Против Столыпина и его реформ выступали все: националисты и монархисты, либералы и социалисты, крестьяне и церковь, бюрократия и аристократы. С. Витте, уже со стороны наблюдавший за развитием событий, описывал их следующим образом: «17 октября 1905 г. законодательным учреждениям был дан достаточный контроль над действиями администрации.

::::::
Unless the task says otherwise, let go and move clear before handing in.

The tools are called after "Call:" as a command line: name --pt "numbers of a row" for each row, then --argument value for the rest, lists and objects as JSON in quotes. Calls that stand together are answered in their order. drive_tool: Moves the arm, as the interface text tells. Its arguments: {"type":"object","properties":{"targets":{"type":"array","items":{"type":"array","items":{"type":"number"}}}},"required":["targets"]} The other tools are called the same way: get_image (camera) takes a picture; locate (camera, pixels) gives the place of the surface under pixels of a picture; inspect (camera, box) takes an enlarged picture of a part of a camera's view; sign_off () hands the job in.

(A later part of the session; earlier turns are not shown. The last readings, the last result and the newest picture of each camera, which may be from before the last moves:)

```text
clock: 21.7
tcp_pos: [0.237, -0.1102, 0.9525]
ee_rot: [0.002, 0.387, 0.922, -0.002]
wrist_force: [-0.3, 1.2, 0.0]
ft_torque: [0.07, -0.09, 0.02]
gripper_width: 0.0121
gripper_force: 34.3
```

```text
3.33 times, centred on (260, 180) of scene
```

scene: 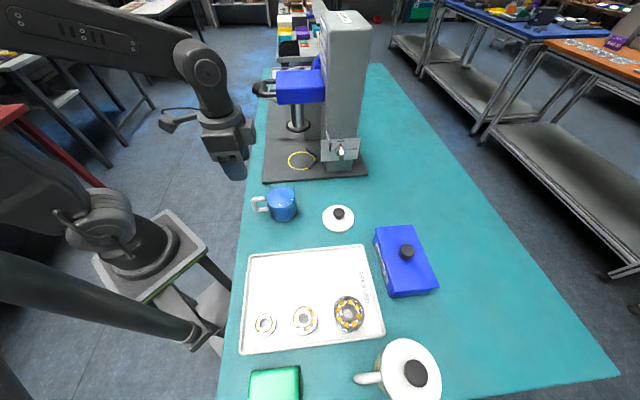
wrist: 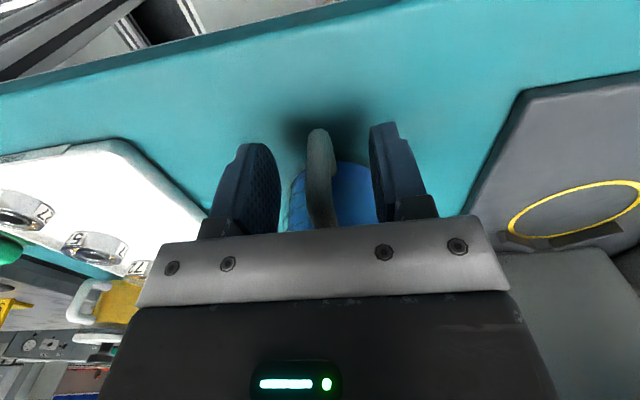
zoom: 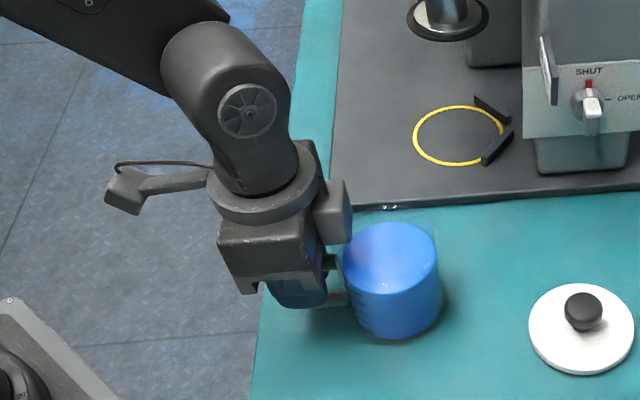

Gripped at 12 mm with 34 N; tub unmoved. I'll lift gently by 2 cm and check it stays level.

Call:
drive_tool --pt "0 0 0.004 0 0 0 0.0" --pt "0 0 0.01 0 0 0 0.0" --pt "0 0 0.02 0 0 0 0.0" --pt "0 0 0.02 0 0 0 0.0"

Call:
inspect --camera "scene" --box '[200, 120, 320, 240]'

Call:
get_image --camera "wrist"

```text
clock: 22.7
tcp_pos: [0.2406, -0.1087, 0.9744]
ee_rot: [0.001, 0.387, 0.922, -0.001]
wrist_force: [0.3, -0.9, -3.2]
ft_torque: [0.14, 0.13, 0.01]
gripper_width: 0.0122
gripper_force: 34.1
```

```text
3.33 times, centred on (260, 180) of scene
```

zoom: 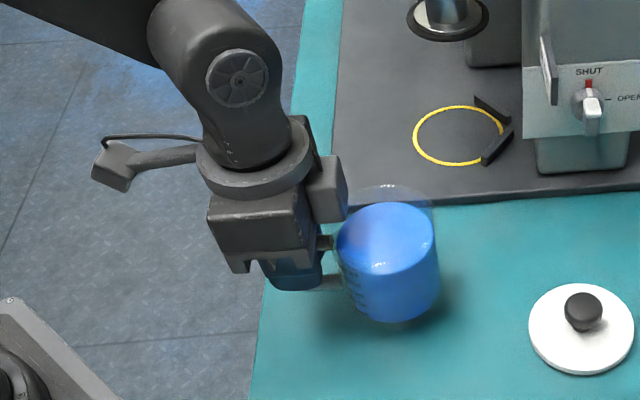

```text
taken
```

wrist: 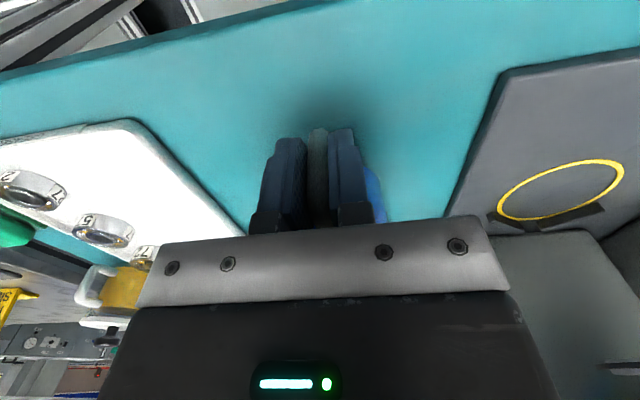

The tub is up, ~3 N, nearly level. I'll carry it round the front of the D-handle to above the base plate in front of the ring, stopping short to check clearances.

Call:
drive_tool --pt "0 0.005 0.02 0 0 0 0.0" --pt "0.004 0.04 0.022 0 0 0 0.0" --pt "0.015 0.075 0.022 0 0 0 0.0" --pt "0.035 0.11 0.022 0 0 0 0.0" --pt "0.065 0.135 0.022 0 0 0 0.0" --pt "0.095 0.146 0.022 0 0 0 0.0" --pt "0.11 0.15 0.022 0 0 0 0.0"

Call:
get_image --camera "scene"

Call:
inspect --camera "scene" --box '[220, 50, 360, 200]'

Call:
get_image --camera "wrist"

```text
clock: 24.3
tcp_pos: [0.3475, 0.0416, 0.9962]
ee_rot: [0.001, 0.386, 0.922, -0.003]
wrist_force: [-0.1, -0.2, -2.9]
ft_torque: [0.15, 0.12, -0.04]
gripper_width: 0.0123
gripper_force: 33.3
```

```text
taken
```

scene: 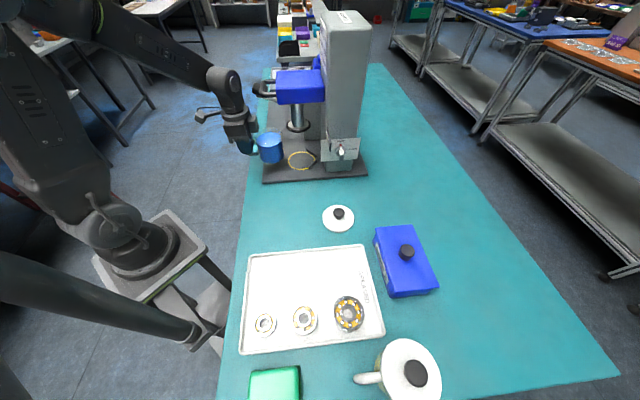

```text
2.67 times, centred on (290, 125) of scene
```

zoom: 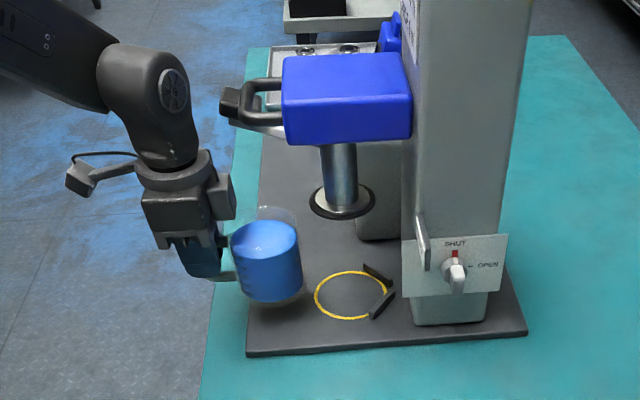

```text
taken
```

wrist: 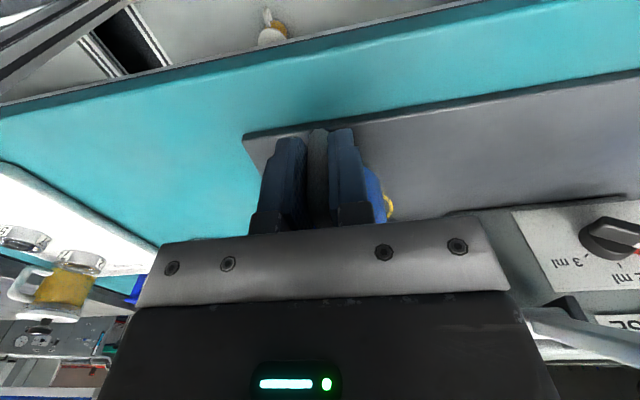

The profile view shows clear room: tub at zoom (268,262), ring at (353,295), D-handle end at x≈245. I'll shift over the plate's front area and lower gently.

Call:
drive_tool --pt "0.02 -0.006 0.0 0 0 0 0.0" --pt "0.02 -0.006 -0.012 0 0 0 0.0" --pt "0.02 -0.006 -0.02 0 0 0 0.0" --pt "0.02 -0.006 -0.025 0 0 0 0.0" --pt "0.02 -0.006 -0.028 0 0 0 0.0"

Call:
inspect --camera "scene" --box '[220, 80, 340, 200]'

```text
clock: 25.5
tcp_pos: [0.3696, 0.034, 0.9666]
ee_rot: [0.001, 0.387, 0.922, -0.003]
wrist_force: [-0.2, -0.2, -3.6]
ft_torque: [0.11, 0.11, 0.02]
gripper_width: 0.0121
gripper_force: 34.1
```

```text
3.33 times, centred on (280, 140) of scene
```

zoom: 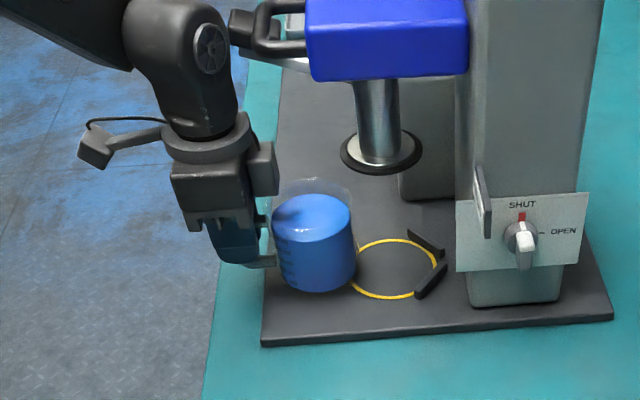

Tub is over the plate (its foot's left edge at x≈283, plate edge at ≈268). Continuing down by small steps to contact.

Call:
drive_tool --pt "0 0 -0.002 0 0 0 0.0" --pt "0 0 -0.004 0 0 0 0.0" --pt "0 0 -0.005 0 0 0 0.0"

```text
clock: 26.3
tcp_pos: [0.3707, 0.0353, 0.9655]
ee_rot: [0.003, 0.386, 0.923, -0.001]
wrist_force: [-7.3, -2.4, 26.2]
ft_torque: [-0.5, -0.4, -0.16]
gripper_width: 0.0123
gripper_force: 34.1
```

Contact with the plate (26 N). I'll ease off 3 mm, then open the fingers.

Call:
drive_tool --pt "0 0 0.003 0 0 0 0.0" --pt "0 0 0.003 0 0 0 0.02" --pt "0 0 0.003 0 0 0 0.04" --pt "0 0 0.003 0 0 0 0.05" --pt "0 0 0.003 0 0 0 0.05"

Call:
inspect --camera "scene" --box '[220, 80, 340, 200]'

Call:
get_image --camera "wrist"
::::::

Тем не менее, ныне, через семь лет, в России не только нет гражданской свободы, но даже эта свобода, которая существовала до 1905 г., умалена административным произволом, который в последнее пятидесятилетие никогда так беззастенчиво не проявлялся.
Причиной такому положению вещей следующие обстоятельства: 1) полнейшая политическая бестактность и близорукость не только крайних революционных партий, но и почти всех либеральных партий того времени; они точно сорвались с цепи и, вместо того чтобы считаться с действительностью, обалдели; 2) так как новый строй, конечно, был не по шерсти верхам, то начала образовываться реакция, находившая себе покровительство наверху, – реакция, в своих правых флангах явившаяся столь же безумной и нахальной, как левые фланги революционно-либеральных партий; 3) правительство Столыпина, «для которого решительно все равно, будет ли конституция или неограниченный абсолютизм, лишь бы составить карьеру», которое на словах «мы за свободу», а на деле, благо это возможно и выгодно, «за полнейший полицейский произвол»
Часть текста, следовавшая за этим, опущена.